— start —
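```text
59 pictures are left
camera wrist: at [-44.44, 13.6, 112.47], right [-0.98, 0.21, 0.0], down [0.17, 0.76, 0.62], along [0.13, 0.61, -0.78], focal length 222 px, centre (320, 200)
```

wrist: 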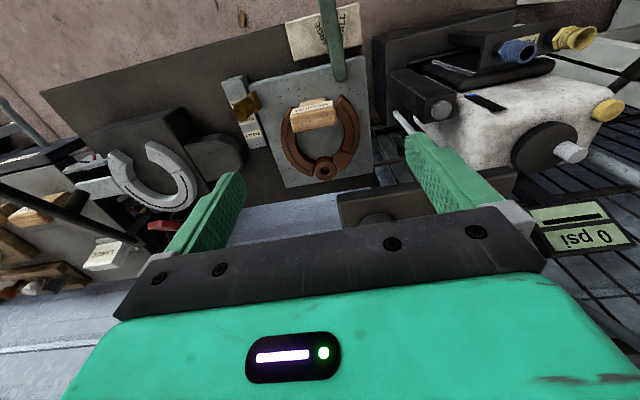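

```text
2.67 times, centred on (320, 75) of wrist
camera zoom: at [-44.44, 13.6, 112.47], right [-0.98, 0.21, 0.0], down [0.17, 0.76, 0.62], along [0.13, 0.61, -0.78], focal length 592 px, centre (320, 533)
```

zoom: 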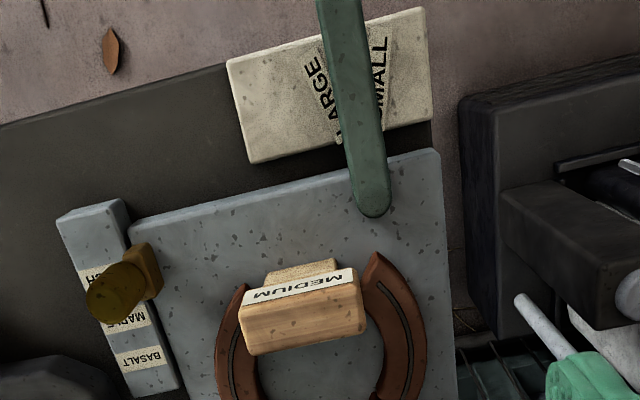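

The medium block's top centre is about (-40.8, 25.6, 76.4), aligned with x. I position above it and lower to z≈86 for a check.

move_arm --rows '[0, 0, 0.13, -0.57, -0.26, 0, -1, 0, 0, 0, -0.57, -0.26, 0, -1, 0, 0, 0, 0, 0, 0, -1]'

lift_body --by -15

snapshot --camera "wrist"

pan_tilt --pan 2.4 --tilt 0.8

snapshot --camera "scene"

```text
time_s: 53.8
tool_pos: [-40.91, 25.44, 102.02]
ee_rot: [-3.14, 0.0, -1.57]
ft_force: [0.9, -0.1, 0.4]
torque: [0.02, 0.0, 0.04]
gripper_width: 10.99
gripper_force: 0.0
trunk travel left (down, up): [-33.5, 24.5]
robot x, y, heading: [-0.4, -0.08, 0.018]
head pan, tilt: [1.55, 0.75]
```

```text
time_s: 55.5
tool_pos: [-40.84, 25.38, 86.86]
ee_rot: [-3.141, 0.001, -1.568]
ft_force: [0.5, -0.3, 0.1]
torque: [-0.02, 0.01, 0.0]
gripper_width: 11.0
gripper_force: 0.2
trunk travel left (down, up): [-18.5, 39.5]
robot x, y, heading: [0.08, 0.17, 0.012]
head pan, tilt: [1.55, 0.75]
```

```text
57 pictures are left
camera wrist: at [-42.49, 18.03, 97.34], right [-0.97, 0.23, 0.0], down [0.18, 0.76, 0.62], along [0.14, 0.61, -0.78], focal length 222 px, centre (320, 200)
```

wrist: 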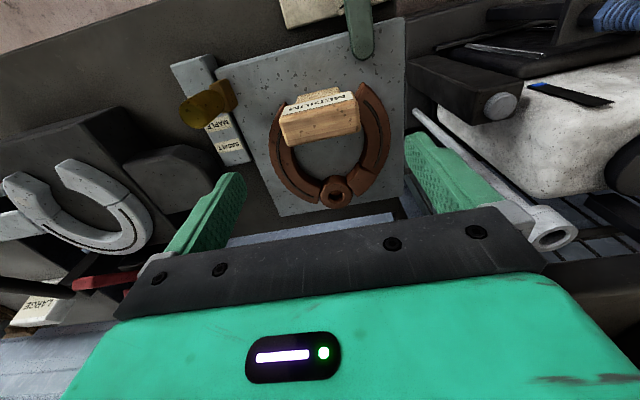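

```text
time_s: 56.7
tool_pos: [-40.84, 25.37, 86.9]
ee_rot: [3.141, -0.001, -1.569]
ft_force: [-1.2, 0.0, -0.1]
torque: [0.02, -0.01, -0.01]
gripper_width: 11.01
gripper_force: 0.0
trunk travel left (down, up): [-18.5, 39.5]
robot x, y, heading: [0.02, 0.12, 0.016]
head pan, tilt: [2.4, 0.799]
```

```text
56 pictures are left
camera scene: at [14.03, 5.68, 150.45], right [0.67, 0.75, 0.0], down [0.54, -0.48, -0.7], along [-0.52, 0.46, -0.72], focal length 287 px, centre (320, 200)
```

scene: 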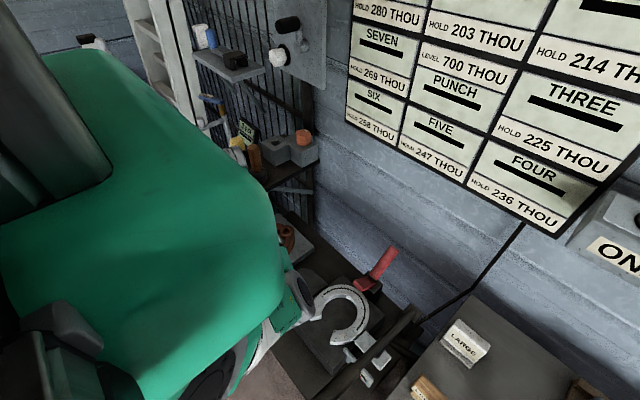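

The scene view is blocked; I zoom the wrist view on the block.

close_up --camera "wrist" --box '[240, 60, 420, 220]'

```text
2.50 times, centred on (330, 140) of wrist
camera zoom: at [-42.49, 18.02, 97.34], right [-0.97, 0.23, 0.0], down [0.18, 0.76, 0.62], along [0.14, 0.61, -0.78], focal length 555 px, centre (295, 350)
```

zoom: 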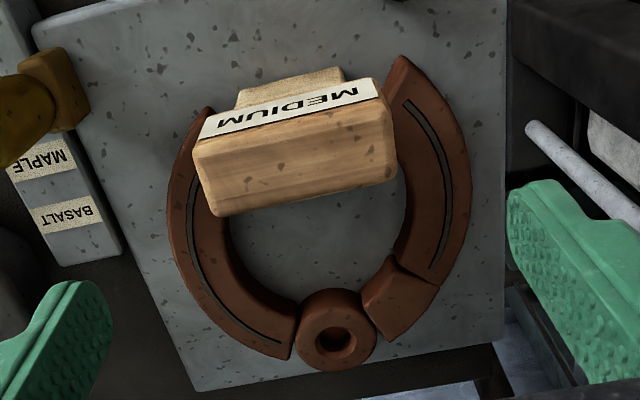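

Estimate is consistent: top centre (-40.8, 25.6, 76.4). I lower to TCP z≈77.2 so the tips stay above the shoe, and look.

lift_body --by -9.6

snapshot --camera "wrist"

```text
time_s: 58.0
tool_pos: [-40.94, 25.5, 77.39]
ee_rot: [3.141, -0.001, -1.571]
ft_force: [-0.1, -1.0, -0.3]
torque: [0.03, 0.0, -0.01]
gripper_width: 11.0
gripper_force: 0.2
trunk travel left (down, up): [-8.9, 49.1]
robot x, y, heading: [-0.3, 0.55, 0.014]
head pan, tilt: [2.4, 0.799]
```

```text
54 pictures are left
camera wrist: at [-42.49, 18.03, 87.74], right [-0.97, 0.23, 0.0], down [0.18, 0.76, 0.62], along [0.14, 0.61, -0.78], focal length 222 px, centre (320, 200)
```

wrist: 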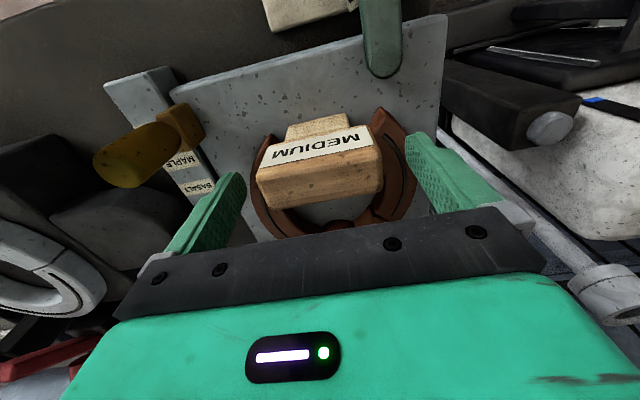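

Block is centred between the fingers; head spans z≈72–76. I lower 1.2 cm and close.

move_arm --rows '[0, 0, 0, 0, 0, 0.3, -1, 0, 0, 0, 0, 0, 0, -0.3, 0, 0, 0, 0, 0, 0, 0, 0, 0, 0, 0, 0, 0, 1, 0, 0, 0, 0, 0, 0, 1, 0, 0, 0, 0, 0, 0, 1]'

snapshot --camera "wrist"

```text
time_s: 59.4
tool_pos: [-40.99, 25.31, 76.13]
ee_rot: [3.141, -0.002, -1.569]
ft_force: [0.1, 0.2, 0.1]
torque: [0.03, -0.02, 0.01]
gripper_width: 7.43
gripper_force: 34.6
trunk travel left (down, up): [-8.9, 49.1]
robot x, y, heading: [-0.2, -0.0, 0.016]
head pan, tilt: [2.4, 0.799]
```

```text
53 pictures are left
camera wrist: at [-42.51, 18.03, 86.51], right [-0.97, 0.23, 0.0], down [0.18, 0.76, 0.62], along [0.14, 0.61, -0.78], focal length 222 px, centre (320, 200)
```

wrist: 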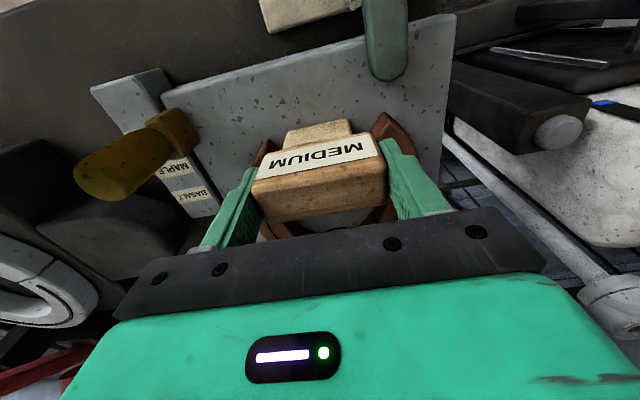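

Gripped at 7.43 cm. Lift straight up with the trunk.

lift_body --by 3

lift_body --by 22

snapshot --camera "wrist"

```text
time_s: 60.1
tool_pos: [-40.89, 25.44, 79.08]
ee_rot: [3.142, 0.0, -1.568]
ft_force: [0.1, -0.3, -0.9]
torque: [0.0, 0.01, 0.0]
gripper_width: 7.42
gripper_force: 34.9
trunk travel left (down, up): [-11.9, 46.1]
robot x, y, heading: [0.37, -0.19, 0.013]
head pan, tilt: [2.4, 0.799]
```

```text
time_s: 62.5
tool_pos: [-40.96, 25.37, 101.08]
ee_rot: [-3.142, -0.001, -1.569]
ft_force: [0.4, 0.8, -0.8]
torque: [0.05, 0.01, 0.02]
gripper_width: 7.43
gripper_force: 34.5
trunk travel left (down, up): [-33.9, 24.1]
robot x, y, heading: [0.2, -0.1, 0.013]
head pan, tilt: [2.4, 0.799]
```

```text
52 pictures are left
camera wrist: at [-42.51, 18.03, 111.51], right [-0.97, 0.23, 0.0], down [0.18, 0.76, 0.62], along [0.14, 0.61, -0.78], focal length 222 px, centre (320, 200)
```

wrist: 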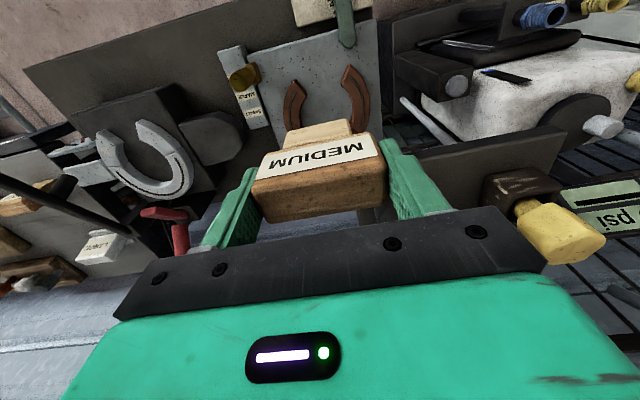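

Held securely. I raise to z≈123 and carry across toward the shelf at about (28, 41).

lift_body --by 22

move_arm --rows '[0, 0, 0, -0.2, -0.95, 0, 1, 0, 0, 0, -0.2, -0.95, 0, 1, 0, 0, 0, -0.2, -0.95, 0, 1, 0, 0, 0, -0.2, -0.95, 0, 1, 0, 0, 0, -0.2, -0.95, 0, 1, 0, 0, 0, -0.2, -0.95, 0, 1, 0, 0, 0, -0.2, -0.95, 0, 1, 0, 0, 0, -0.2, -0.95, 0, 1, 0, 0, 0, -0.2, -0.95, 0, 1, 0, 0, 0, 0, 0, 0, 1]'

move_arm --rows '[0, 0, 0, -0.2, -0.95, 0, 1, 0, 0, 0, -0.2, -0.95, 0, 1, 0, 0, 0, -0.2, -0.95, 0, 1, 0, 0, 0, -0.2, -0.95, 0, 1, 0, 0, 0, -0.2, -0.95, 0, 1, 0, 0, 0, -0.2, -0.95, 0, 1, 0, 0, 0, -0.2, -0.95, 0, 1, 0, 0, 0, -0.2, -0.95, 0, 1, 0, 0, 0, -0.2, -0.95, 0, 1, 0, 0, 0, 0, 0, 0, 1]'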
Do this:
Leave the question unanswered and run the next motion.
— end —
Do this:
Count the lines in the material above where the string "pictures" appears, then state only that count.

Task answer:
6